Material —

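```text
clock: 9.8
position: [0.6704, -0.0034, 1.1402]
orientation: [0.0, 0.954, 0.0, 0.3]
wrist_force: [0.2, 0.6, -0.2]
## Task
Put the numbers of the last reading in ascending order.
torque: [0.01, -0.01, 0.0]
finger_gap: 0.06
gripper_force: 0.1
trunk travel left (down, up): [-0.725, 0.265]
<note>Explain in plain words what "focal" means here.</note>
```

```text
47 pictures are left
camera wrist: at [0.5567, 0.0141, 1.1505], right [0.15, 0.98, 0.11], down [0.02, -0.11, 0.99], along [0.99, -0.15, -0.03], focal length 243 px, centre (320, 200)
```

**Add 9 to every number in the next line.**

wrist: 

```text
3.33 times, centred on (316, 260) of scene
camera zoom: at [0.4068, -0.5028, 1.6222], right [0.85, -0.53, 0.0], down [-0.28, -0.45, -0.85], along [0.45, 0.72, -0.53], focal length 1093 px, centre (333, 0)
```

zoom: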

Prompt — Gather each line of the listing containing the word "focal" and show it.

Result —
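<note>Explain in plain words what "focal" means here.</note>
camera wrist: at [0.5567, 0.0141, 1.1505], right [0.15, 0.98, 0.11], down [0.02, -0.11, 0.99], along [0.99, -0.15, -0.03], focal length 243 px, centre (320, 200)
camera zoom: at [0.4068, -0.5028, 1.6222], right [0.85, -0.53, 0.0], down [-0.28, -0.45, -0.85], along [0.45, 0.72, -0.53], focal length 1093 px, centre (333, 0)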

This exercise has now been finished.